Reproduce each line of the material precisely.
━━━━━━━━━━━━━━━━━━━━
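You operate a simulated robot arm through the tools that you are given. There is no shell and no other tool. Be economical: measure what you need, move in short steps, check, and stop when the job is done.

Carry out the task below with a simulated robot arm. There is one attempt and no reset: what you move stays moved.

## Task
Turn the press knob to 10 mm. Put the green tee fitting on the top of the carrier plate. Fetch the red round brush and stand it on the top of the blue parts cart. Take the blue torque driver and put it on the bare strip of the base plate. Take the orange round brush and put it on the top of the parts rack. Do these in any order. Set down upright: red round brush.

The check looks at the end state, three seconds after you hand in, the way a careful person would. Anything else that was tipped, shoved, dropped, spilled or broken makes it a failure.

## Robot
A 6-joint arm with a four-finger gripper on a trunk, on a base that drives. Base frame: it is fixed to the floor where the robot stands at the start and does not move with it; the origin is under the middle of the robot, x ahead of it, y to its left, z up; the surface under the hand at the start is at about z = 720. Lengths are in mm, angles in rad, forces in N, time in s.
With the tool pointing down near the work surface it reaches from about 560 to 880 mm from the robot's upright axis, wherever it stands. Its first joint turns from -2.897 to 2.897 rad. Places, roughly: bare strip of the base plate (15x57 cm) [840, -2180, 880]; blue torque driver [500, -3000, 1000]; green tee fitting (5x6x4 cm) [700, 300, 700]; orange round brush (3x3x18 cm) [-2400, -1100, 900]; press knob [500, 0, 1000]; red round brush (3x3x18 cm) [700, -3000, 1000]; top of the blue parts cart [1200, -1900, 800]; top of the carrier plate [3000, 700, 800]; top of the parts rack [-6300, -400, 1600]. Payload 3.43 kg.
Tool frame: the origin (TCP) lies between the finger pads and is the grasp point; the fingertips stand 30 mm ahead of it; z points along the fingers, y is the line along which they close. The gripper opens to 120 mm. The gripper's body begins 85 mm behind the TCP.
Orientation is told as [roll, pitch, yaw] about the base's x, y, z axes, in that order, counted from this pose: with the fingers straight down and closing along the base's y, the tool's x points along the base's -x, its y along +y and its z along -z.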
━━━━━━━━━━━━━━━━━━━━
» **COMPLETED TASK**
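You operate a simulated robot arm through the tools that you are given. There is no shell and no other tool. Be economical: measure what you need, move in short steps, check, and stop when the job is done.

Carry out the task below with a simulated robot arm. There is one attempt and no reset: what you move stays moved.

## Task
Turn the press knob to 10 mm. Put the green tee fitting on the top of the carrier plate. Fetch the red round brush and stand it on the top of the blue parts cart. Take the blue torque driver and put it on the bare strip of the base plate. Take the orange round brush and put it on the top of the parts rack. Do these in any order. Set down upright: red round brush.

The check looks at the end state, three seconds after you hand in, the way a careful person would. Anything else that was tipped, shoved, dropped, spilled or broken makes it a failure.

## Robot
A 6-joint arm with a four-finger gripper on a trunk, on a base that drives. Base frame: it is fixed to the floor where the robot stands at the start and does not move with it; the origin is under the middle of the robot, x ahead of it, y to its left, z up; the surface under the hand at the start is at about z = 720. Lengths are in mm, angles in rad, forces in N, time in s.
With the tool pointing down near the work surface it reaches from about 560 to 880 mm from the robot's upright axis, wherever it stands. Its first joint turns from -2.897 to 2.897 rad. Places, roughly: bare strip of the base plate (15x57 cm) [840, -2180, 880]; blue torque driver [500, -3000, 1000]; green tee fitting (5x6x4 cm) [700, 300, 700]; orange round brush (3x3x18 cm) [-2400, -1100, 900]; press knob [500, 0, 1000]; red round brush (3x3x18 cm) [700, -3000, 1000]; top of the blue parts cart [1200, -1900, 800]; top of the carrier plate [3000, 700, 800]; top of the parts rack [-6300, -400, 1600]. Payload 3.43 kg.
Tool frame: the origin (TCP) lies between the finger pads and is the grasp point; the fingertips stand 30 mm ahead of it; z points along the fingers, y is the line along which they close. The gripper opens to 120 mm. The gripper's body begins 85 mm behind the TCP.
Orientation is told as [roll, pitch, yaw] about the base's x, y, z axes, in that order, counted from this pose: with the fingers straight down and closing along the base's y, the tool's x points along the base's -x, its y along +y and its z along -z.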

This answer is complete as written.